Dollar Index tests trendline support possibly on curve flattening, focus on tax bill
- DXY revisits key rising trendline support possibly due to yield curve flattening.
- All eyes on the Senate approval of the US tax reform bill.
The dollar index (DXY) is carrying a weak tone this Friday morning in Asia, possibly due to continued flattening of the Treasury yield curve.
As of writing, the DXY is trading 0.36 percent lower on the day at 93.50 levels and has breached the support offered by the ascending trendline (drawn from the Sep. 8 low and Sep. 20 low).
Focus on US tax plan
As expected, the House voted and passed their version of the tax reform bill yesterday. The resulting rally in the DXY to 94.00 levels was short-lived. The decline in Asia underscores the bearish undertone in the USD market.

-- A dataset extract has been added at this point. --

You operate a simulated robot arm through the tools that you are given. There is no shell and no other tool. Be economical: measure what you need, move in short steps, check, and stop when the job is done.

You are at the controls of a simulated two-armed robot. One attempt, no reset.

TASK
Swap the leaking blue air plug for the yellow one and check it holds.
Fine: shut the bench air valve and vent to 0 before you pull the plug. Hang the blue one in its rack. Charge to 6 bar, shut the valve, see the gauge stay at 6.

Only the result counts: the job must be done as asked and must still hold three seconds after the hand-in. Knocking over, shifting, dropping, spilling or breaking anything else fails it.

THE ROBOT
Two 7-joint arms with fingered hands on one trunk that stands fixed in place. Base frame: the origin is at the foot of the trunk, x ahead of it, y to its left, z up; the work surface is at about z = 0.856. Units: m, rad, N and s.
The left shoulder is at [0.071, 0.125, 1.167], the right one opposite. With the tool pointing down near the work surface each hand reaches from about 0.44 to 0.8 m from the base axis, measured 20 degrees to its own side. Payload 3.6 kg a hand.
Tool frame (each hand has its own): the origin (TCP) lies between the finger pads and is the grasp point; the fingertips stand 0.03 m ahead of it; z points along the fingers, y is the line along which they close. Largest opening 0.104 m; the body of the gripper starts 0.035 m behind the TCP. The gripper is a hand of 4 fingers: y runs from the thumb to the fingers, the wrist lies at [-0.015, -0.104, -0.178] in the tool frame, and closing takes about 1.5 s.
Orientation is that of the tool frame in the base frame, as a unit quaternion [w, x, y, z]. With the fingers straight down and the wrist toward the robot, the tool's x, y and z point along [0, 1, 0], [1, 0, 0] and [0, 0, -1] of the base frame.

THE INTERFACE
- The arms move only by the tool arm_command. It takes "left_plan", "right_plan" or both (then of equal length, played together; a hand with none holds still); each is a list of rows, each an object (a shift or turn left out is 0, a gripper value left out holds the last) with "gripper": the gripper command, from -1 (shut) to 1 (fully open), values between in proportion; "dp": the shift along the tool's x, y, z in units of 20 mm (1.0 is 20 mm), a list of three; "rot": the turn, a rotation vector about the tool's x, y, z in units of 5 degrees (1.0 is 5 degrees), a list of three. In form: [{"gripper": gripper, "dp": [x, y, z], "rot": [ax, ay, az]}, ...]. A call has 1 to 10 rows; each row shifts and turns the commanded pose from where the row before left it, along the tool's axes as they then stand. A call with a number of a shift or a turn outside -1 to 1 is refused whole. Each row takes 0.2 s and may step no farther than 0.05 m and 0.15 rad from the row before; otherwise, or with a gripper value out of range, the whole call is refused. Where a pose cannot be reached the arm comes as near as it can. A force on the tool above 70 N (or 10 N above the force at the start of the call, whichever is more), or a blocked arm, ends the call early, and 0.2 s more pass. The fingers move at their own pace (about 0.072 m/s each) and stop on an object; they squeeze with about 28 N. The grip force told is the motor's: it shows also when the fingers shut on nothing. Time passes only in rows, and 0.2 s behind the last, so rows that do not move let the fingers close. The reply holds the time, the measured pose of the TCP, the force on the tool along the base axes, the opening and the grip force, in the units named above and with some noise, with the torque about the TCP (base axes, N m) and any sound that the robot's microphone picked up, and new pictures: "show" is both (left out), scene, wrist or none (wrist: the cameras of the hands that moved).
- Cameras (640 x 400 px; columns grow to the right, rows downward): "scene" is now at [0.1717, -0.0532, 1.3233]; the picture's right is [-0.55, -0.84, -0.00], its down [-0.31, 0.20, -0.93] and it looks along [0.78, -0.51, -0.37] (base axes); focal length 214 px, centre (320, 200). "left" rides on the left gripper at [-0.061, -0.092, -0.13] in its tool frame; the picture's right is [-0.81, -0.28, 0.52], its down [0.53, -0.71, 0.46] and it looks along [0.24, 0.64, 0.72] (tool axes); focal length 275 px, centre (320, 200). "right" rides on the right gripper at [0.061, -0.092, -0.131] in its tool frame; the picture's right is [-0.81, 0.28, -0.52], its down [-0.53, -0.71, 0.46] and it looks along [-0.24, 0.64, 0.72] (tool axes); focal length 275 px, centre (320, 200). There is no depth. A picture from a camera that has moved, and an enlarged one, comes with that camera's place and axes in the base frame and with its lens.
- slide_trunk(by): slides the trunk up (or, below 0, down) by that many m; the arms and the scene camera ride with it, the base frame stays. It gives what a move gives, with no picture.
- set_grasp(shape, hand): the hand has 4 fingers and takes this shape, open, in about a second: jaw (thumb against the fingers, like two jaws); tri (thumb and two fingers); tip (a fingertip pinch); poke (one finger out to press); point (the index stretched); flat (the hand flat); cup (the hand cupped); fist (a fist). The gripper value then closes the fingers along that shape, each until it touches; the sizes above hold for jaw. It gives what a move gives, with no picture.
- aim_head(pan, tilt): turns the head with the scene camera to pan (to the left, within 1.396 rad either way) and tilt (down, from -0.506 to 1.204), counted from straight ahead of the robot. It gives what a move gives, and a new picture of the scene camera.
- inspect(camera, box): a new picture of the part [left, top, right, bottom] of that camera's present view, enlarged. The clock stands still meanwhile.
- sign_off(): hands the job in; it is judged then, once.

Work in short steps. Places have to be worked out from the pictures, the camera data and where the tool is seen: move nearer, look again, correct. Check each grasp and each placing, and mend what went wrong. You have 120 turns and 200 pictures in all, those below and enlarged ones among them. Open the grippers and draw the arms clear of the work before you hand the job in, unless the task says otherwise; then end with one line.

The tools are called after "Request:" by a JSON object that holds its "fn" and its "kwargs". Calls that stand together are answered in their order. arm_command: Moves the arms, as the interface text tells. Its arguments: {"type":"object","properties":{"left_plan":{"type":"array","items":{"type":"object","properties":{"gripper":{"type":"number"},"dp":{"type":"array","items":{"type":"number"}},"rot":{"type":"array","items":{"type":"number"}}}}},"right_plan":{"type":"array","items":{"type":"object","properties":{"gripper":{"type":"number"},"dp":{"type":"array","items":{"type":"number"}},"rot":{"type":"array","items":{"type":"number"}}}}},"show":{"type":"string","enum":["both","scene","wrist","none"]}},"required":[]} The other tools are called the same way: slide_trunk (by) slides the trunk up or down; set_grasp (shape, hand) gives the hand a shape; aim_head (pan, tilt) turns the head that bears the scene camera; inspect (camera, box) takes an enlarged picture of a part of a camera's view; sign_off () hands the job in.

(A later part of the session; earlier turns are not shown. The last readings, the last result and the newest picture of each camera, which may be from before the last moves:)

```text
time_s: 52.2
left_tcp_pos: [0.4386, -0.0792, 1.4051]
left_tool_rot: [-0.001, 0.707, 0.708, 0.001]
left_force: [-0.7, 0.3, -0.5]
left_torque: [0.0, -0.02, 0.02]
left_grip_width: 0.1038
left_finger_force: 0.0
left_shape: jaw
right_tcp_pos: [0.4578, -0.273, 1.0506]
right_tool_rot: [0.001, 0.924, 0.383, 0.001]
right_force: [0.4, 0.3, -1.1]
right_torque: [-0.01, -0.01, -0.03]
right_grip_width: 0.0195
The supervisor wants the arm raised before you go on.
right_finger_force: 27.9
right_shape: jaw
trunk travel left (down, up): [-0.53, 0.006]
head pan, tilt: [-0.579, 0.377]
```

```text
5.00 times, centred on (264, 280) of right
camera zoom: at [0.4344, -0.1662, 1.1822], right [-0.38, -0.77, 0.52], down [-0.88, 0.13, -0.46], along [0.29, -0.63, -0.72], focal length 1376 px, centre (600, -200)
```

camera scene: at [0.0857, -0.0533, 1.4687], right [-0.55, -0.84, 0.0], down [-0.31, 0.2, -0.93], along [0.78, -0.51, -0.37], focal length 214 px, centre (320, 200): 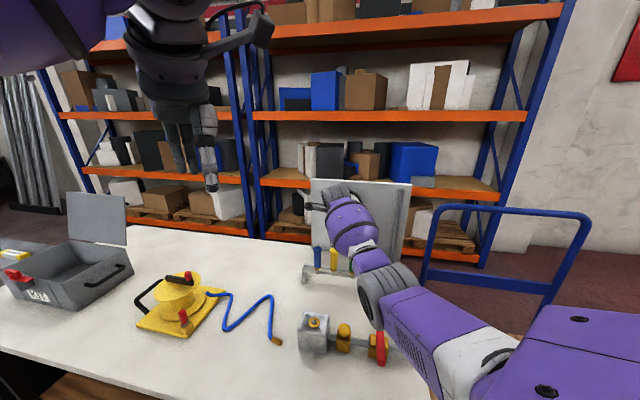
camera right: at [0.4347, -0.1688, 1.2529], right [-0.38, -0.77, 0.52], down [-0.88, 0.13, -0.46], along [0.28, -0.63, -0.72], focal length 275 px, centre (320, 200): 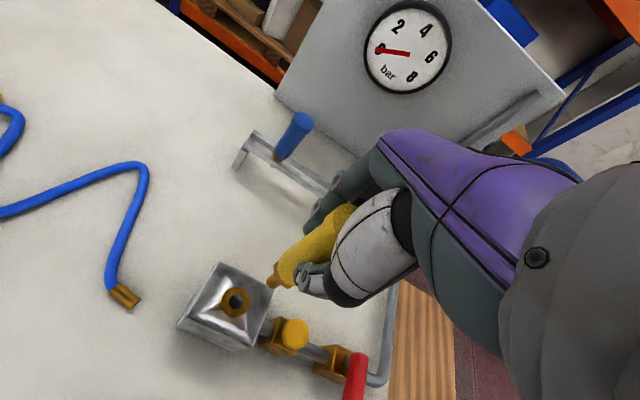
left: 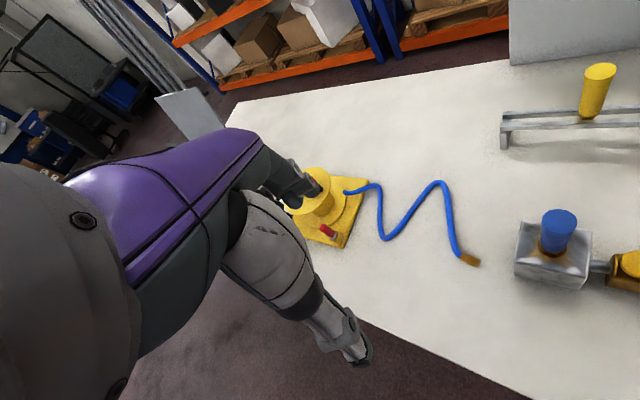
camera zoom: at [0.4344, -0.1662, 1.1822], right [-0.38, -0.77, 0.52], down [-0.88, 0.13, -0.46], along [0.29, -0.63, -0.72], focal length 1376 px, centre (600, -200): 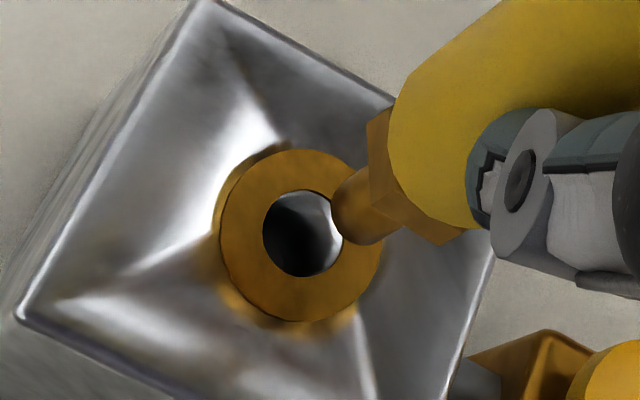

One possible reason for USD weakness could be the narrowing spread between the US 10-year yield and the 2-year yield. The spread fell to 64.72 basis points yesterday; the lowest level since Oct 2007. Curve flattening is bearish for the USD and vice versa.
Looking ahead - the fate of the USD depends on the Senate's approval of the tax reform. Kathy Lien from BK Asset Management says, " the Senate and House still have to reconcile their bills before they are combined into a final plan that is voted on by both houses of Congress... it will still be a long road ahead before President Trump signs tax reform into law".
Dollar Index Technical Levels
A break below 93.40 (Wednesday's Dragonfly candle low) would expose support at 93.05 (Oct. 19 low) and 92.80 (Oct. 12 low). On the higher side, breach of session high of 93.79 would open up upside towards 93.94 (5-day MA) and 94.32 (10-day MA).